Karim: Indie nel senso che per noi è “musica italiana”. Ognuno ha il suo mondo. Indie mi fa pensare ad un modo per dargli un senso, ma le cose sono belle anche quando un senso non ce l’hanno. Quello che oggi viene chiamata “musica indie” per noi è “musica italiana” – mi ripeto. Oggi c’è tanta musica italiana ed è quella del Paese reale. Non c’è un genere o un sottogenere a cui vogliamo essere legati. Scrivere la propria carriera e definirla indipendente o non io penso sia un po’ fuorviante, basta parlare semplicemente di musica.
Karim mi rivolgo ancora a te, sei riuscito a “recuperare” un po’ di ascolti italiani degli ultimi anni, nel frattempo?
Karim: devo essere sincero? No. Ora mi sono intrippato con tanta roba del Mali, sto ascoltando tanta musica africana.
Appino e Ufo: è giusto che tu lo chieda a lui, visto che è l’unico che non ascolta musica italiana (risate).
“Questo disco parla di rapporti, di insuccessi, di catene che non si riescono a rompere e di quelle che non si vogliono rompere perchè stiamo bene così.”, ci avete raccontato nella suddetta chiacchierata. Dall’uscita dell’album ad oggi ne avete spezzata qualcuna?
Karim: in realtà no, perché non credo che lo si faccia con un album, ma anche con esso. Gli album sono fotografie, il lavoro su di sé è quello che viene dopo.

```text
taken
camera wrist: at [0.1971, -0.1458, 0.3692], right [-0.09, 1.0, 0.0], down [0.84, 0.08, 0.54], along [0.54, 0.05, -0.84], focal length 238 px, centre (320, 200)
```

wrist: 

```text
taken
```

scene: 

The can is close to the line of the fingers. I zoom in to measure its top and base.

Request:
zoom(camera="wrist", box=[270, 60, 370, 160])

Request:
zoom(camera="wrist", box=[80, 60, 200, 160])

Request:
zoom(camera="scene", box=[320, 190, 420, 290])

Appino: se parliamo di catene, anzi son diventate ancora più spesse. Quella col pubblico è diventata da nave quasi. Stiamo ricevendo un feedback dal pubblico quasi pauroso, come non mai. Come catena è ancora più salda.
Come sta andando il tour e quindi il vostro lavoro, per tornare al tema della giornata?
Appino: Inimmaginabile.
Ufo: è un tour incredibile. Sono tutti stati belli per carità, questo è un tour più grande, sale tutte piene, ma quello che è cambiato è proprio il pubblico, vedere ragazzi e non più ragazzi, dai 16 ai 50, compresi i bambini, è qualcosa che ci riempie veramente il cuore.